As he seeks re-election to a second term, Louisiana Gov. John Bel Edwards will have a delicate dance to do on taxes, one of the chief points of criticism from his Republican challengers, The Daily Advertiser reports.
When he was a candidate in 2015, the Democrat Edwards said he didn’t expect to directly raise taxes to solve the state’s financial problems. Instead, working with a majority-Republican Legislature, he did just that.
As GOP critics seize on taxes as one of Edwards’ weak points, the incumbent governor is hoping to make the case that those tax hikes steadied Louisiana’s finances, ended a near-decade-long cycle of budget gaps, and established a stronger system of budgeting.
“The days of crippling deficits are behind us. We are budgeting smarter, more honestly and finally have the stability we need, the predictability that the state has needed for a long time.” Edwards said in a recent speech.

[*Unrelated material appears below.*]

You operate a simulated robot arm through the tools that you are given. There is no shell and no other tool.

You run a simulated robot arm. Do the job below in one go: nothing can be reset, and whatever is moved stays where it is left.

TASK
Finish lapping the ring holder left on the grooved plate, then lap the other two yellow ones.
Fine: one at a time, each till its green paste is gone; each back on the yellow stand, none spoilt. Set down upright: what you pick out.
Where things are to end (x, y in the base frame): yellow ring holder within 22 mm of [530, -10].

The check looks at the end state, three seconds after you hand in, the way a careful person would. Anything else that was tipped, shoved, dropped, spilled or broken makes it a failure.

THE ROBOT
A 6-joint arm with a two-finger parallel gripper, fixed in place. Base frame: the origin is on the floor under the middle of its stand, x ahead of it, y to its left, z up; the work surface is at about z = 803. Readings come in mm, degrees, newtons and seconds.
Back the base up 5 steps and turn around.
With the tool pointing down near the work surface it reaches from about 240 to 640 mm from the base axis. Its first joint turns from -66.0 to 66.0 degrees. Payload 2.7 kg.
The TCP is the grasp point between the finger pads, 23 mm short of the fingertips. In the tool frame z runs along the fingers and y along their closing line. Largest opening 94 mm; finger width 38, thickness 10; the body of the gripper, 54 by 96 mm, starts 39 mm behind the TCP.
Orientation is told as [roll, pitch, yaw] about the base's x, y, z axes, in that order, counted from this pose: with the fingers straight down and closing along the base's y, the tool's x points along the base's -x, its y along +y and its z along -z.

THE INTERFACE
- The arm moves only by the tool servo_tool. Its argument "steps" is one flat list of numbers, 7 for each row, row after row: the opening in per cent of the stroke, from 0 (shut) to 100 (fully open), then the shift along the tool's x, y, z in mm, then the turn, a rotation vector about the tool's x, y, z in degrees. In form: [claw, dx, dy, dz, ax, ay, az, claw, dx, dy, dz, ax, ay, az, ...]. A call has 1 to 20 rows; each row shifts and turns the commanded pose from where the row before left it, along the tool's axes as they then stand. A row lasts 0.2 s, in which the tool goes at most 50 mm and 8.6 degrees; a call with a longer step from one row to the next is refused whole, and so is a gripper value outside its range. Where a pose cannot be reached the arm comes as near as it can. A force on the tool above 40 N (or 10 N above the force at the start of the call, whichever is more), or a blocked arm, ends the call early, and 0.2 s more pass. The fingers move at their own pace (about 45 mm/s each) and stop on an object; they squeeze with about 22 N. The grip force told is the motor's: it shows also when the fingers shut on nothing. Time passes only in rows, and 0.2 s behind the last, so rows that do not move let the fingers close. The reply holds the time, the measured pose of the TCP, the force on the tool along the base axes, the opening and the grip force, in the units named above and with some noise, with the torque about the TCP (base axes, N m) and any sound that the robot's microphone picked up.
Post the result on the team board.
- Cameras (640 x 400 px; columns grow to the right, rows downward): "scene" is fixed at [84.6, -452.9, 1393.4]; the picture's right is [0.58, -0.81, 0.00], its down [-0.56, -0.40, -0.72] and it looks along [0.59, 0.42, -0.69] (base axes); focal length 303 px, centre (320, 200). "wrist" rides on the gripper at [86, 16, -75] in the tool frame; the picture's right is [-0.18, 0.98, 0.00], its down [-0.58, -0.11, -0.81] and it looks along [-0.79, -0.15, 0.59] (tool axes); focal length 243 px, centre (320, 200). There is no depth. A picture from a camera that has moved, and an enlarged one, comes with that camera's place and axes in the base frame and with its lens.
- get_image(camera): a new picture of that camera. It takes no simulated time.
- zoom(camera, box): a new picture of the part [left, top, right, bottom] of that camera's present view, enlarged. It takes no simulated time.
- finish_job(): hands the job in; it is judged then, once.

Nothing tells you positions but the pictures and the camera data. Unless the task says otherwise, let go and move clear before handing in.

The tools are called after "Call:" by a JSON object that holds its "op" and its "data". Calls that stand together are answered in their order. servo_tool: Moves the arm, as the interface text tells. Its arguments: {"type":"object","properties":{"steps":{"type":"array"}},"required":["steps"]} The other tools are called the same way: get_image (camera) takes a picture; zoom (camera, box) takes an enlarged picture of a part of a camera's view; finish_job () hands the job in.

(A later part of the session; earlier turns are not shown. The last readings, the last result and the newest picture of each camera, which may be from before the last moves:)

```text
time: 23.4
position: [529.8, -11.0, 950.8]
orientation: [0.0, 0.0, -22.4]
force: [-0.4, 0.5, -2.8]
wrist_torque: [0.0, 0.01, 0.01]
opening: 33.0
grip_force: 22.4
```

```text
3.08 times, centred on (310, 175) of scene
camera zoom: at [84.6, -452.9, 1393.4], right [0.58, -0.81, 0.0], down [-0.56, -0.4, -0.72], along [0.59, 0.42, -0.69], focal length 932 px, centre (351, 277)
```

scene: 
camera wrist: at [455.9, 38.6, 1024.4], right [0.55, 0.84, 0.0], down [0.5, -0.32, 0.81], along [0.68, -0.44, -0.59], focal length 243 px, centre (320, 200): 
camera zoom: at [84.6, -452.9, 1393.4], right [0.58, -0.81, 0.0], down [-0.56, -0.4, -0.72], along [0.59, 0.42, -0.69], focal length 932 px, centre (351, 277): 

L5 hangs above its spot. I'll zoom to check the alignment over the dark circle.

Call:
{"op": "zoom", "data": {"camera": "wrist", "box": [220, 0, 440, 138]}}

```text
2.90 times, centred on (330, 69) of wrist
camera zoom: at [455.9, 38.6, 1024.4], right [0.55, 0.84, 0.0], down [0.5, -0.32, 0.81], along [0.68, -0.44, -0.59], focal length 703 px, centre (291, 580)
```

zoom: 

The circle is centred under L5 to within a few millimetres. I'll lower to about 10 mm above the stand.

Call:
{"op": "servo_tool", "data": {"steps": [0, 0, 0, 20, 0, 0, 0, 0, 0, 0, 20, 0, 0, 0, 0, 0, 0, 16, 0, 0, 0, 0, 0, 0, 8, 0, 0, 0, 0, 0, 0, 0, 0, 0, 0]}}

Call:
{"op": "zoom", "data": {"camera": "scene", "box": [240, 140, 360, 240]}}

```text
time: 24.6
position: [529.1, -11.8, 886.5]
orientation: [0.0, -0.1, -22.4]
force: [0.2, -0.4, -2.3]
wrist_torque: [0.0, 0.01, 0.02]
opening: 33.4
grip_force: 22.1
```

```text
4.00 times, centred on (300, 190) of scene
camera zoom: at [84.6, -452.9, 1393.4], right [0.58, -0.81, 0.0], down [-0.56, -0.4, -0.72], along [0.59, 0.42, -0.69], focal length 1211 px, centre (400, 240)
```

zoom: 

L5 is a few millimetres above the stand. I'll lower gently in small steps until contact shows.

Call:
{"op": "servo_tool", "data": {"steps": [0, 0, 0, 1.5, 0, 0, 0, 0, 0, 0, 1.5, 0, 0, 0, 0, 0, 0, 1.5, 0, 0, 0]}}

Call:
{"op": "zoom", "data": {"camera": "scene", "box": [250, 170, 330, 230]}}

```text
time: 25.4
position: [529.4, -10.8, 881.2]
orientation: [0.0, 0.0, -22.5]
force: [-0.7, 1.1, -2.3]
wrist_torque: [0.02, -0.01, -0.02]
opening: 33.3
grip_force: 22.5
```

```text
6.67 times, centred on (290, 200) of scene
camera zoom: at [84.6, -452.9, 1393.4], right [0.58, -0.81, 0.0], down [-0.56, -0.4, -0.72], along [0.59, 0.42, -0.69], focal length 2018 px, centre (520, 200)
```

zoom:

Whether voters believe Edwards’ financial narrative will be a key factor in determining if they back him in the Oct. 12 election, when he faces opposition from two Republican contenders, U.S. Rep. Ralph Abraham and businessman Eddie Rispone, a longtime GOP donor.
Both Republican challengers suggest Edwards too easily turned to taxes to solve the state’s financial problems.
“He’s a tax and spend liberal,” Rispone said. Abraham slammed Edwards as enacting “the largest tax increase in state history.”